**Task requirements:** Write out each line beneath this one exactly as it reads.

**Dataset content:**
"""
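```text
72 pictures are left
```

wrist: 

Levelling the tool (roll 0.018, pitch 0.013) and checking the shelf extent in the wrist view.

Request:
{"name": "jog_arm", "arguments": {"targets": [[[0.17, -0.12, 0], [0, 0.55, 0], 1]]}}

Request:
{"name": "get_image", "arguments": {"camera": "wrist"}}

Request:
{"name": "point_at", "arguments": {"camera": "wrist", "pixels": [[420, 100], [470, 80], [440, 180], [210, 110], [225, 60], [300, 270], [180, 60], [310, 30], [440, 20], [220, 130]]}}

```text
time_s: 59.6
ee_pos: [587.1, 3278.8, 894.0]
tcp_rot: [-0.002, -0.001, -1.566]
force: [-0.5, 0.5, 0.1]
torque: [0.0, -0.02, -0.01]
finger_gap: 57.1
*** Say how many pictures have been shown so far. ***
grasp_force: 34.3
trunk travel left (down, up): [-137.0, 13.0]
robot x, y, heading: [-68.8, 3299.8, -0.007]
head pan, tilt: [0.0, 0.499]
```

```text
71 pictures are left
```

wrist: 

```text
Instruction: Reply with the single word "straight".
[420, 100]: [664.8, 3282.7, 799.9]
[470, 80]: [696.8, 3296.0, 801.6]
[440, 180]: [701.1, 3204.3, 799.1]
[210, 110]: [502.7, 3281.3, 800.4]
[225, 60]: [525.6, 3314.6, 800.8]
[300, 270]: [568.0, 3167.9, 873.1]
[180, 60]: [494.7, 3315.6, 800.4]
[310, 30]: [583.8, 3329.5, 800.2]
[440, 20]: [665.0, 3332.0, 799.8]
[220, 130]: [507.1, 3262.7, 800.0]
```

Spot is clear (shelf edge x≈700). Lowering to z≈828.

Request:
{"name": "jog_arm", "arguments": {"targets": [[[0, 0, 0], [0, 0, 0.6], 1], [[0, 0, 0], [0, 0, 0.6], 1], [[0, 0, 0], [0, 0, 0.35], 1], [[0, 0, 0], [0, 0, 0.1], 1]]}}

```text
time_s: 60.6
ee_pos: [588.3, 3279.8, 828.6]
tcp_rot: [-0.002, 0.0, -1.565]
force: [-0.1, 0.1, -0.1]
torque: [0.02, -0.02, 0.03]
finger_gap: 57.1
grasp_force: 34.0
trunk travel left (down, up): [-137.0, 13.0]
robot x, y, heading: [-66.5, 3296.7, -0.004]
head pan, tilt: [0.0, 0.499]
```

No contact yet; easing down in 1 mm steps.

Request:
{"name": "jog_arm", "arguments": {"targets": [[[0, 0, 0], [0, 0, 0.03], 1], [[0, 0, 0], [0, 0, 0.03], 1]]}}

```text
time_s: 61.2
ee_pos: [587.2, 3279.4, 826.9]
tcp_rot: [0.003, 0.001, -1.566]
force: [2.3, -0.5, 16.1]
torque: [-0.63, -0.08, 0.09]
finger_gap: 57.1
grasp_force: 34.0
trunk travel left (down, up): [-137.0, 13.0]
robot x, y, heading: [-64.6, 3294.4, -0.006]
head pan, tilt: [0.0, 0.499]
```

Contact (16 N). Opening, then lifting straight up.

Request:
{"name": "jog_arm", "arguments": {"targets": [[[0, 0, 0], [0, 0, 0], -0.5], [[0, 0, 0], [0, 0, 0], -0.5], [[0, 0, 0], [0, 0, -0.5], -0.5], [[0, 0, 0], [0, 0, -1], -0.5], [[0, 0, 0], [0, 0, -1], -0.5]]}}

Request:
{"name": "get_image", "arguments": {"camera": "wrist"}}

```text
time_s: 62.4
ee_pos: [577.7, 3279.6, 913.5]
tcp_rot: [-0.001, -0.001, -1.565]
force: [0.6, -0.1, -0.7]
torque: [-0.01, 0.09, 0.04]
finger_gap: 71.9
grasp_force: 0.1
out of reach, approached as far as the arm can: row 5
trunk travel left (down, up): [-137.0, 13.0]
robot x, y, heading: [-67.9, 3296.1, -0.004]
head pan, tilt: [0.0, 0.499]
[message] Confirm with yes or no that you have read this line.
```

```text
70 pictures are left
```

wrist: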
"""
**Reply to the task:**
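```text
72 pictures are left
```

wrist: 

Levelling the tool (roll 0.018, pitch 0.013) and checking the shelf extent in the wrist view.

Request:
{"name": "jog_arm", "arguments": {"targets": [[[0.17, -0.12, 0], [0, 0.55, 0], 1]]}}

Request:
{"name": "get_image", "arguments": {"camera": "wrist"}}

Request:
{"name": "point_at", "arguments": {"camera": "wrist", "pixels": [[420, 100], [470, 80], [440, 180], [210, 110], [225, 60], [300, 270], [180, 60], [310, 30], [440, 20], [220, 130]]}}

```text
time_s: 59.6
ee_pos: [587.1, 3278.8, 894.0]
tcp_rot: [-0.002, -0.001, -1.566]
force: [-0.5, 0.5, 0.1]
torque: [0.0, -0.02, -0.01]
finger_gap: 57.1
*** Say how many pictures have been shown so far. ***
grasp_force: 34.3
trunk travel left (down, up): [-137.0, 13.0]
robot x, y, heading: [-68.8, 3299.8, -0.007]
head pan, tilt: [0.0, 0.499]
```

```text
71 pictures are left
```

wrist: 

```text
Instruction: Reply with the single word "straight".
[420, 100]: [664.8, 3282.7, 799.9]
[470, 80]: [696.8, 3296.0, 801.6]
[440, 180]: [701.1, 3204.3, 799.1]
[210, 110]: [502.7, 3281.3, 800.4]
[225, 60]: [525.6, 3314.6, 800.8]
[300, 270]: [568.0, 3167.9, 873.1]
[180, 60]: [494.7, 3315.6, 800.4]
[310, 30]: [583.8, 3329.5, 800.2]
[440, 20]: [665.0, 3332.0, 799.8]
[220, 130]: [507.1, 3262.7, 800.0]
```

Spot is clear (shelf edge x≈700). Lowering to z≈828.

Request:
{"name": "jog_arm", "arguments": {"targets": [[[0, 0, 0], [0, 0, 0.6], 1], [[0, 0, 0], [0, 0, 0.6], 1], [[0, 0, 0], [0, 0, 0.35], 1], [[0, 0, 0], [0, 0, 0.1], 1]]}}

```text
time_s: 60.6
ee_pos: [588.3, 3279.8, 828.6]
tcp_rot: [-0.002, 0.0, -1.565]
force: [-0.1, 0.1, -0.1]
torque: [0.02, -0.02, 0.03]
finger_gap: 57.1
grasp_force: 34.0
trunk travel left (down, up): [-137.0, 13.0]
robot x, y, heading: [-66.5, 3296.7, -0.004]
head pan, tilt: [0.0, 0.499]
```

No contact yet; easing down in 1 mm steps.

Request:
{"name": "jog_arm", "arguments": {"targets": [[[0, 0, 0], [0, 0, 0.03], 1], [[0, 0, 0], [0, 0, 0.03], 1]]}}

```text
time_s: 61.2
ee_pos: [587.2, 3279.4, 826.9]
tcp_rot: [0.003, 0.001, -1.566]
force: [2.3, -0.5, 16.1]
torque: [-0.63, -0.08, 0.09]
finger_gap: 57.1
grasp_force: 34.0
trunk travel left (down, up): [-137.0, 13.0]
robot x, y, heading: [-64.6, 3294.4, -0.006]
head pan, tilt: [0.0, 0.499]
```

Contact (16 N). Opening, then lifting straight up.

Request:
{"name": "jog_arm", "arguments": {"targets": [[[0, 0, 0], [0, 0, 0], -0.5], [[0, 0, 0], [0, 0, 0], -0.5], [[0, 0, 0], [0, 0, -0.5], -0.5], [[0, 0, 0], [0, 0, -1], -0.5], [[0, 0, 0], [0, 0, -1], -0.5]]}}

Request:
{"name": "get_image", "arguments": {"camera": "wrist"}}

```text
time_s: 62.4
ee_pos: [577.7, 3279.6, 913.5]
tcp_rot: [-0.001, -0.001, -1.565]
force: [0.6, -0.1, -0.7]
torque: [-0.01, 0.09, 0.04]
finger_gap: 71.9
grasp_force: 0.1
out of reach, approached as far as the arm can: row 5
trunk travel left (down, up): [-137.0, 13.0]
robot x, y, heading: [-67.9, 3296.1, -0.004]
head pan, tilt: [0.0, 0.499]
[message] Confirm with yes or no that you have read this line.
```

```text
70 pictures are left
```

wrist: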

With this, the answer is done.